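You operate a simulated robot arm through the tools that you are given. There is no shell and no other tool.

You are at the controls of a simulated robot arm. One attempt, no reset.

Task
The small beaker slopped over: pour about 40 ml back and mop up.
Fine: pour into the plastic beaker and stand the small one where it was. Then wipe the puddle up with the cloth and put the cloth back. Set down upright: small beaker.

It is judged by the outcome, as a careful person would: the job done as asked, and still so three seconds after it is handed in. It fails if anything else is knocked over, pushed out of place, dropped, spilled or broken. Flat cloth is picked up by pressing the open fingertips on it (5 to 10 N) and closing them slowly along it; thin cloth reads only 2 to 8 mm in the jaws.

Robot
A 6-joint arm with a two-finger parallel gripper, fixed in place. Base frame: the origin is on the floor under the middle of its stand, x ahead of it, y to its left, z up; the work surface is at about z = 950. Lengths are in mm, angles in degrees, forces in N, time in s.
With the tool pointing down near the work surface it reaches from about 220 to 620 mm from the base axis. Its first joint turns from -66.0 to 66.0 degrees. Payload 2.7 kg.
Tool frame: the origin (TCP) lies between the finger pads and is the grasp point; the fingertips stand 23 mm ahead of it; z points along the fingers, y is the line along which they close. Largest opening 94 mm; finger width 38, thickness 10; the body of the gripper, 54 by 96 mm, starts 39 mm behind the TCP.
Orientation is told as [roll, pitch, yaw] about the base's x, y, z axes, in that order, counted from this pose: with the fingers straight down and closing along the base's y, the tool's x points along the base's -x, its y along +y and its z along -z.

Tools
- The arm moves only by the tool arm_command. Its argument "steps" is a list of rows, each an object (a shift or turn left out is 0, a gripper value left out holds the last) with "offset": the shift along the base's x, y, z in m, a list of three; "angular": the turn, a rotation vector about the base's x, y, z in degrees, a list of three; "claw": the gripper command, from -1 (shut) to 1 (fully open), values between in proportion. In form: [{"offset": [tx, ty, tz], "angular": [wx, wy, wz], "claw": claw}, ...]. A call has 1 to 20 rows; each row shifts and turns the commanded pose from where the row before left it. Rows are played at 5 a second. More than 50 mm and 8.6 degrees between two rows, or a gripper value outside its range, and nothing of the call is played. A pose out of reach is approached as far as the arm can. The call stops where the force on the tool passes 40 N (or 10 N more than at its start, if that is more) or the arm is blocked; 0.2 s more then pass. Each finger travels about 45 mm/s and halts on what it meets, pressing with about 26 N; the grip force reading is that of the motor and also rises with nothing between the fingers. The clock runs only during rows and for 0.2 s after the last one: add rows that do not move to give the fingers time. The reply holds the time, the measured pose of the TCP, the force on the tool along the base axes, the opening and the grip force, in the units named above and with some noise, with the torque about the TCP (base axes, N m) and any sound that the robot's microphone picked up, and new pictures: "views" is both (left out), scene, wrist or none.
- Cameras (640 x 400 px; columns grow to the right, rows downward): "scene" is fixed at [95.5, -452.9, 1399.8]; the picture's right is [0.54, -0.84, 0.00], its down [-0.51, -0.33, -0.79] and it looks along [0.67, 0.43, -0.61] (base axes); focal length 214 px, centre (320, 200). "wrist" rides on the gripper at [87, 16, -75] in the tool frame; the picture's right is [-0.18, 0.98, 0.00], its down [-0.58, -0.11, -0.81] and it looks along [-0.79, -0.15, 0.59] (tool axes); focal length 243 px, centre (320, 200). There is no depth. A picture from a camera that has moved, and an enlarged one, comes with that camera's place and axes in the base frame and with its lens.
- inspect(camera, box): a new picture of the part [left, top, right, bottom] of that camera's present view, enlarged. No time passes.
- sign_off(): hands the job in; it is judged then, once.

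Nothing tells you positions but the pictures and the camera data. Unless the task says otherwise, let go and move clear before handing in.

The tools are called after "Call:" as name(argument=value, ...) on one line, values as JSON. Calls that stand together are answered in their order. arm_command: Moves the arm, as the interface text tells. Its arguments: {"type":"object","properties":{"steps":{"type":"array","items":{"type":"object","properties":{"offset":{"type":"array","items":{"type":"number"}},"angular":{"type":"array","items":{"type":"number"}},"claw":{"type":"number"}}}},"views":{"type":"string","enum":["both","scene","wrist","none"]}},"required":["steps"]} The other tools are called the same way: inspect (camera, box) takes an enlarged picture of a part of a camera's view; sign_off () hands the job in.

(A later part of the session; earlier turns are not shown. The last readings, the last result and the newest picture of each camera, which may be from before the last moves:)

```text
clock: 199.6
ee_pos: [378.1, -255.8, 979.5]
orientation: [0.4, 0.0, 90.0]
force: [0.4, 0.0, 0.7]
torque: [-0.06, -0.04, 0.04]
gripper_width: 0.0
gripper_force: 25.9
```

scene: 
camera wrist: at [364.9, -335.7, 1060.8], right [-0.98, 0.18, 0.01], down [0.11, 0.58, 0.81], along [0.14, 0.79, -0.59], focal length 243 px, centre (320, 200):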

-=-=-

■ What you are asked to do ■
Please quote the data above in full, with no line missing.

■ Expected answer ■
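You operate a simulated robot arm through the tools that you are given. There is no shell and no other tool.

You are at the controls of a simulated robot arm. One attempt, no reset.

Task
The small beaker slopped over: pour about 40 ml back and mop up.
Fine: pour into the plastic beaker and stand the small one where it was. Then wipe the puddle up with the cloth and put the cloth back. Set down upright: small beaker.

It is judged by the outcome, as a careful person would: the job done as asked, and still so three seconds after it is handed in. It fails if anything else is knocked over, pushed out of place, dropped, spilled or broken. Flat cloth is picked up by pressing the open fingertips on it (5 to 10 N) and closing them slowly along it; thin cloth reads only 2 to 8 mm in the jaws.

Robot
A 6-joint arm with a two-finger parallel gripper, fixed in place. Base frame: the origin is on the floor under the middle of its stand, x ahead of it, y to its left, z up; the work surface is at about z = 950. Lengths are in mm, angles in degrees, forces in N, time in s.
With the tool pointing down near the work surface it reaches from about 220 to 620 mm from the base axis. Its first joint turns from -66.0 to 66.0 degrees. Payload 2.7 kg.
Tool frame: the origin (TCP) lies between the finger pads and is the grasp point; the fingertips stand 23 mm ahead of it; z points along the fingers, y is the line along which they close. Largest opening 94 mm; finger width 38, thickness 10; the body of the gripper, 54 by 96 mm, starts 39 mm behind the TCP.
Orientation is told as [roll, pitch, yaw] about the base's x, y, z axes, in that order, counted from this pose: with the fingers straight down and closing along the base's y, the tool's x points along the base's -x, its y along +y and its z along -z.

Tools
- The arm moves only by the tool arm_command. Its argument "steps" is a list of rows, each an object (a shift or turn left out is 0, a gripper value left out holds the last) with "offset": the shift along the base's x, y, z in m, a list of three; "angular": the turn, a rotation vector about the base's x, y, z in degrees, a list of three; "claw": the gripper command, from -1 (shut) to 1 (fully open), values between in proportion. In form: [{"offset": [tx, ty, tz], "angular": [wx, wy, wz], "claw": claw}, ...]. A call has 1 to 20 rows; each row shifts and turns the commanded pose from where the row before left it. Rows are played at 5 a second. More than 50 mm and 8.6 degrees between two rows, or a gripper value outside its range, and nothing of the call is played. A pose out of reach is approached as far as the arm can. The call stops where the force on the tool passes 40 N (or 10 N more than at its start, if that is more) or the arm is blocked; 0.2 s more then pass. Each finger travels about 45 mm/s and halts on what it meets, pressing with about 26 N; the grip force reading is that of the motor and also rises with nothing between the fingers. The clock runs only during rows and for 0.2 s after the last one: add rows that do not move to give the fingers time. The reply holds the time, the measured pose of the TCP, the force on the tool along the base axes, the opening and the grip force, in the units named above and with some noise, with the torque about the TCP (base axes, N m) and any sound that the robot's microphone picked up, and new pictures: "views" is both (left out), scene, wrist or none.
- Cameras (640 x 400 px; columns grow to the right, rows downward): "scene" is fixed at [95.5, -452.9, 1399.8]; the picture's right is [0.54, -0.84, 0.00], its down [-0.51, -0.33, -0.79] and it looks along [0.67, 0.43, -0.61] (base axes); focal length 214 px, centre (320, 200). "wrist" rides on the gripper at [87, 16, -75] in the tool frame; the picture's right is [-0.18, 0.98, 0.00], its down [-0.58, -0.11, -0.81] and it looks along [-0.79, -0.15, 0.59] (tool axes); focal length 243 px, centre (320, 200). There is no depth. A picture from a camera that has moved, and an enlarged one, comes with that camera's place and axes in the base frame and with its lens.
- inspect(camera, box): a new picture of the part [left, top, right, bottom] of that camera's present view, enlarged. No time passes.
- sign_off(): hands the job in; it is judged then, once.

Nothing tells you positions but the pictures and the camera data. Unless the task says otherwise, let go and move clear before handing in.

The tools are called after "Call:" as name(argument=value, ...) on one line, values as JSON. Calls that stand together are answered in their order. arm_command: Moves the arm, as the interface text tells. Its arguments: {"type":"object","properties":{"steps":{"type":"array","items":{"type":"object","properties":{"offset":{"type":"array","items":{"type":"number"}},"angular":{"type":"array","items":{"type":"number"}},"claw":{"type":"number"}}}},"views":{"type":"string","enum":["both","scene","wrist","none"]}},"required":["steps"]} The other tools are called the same way: inspect (camera, box) takes an enlarged picture of a part of a camera's view; sign_off () hands the job in.

(A later part of the session; earlier turns are not shown. The last readings, the last result and the newest picture of each camera, which may be from before the last moves:)

```text
clock: 199.6
ee_pos: [378.1, -255.8, 979.5]
orientation: [0.4, 0.0, 90.0]
force: [0.4, 0.0, 0.7]
torque: [-0.06, -0.04, 0.04]
gripper_width: 0.0
gripper_force: 25.9
```

scene: 
camera wrist: at [364.9, -335.7, 1060.8], right [-0.98, 0.18, 0.01], down [0.11, 0.58, 0.81], along [0.14, 0.79, -0.59], focal length 243 px, centre (320, 200):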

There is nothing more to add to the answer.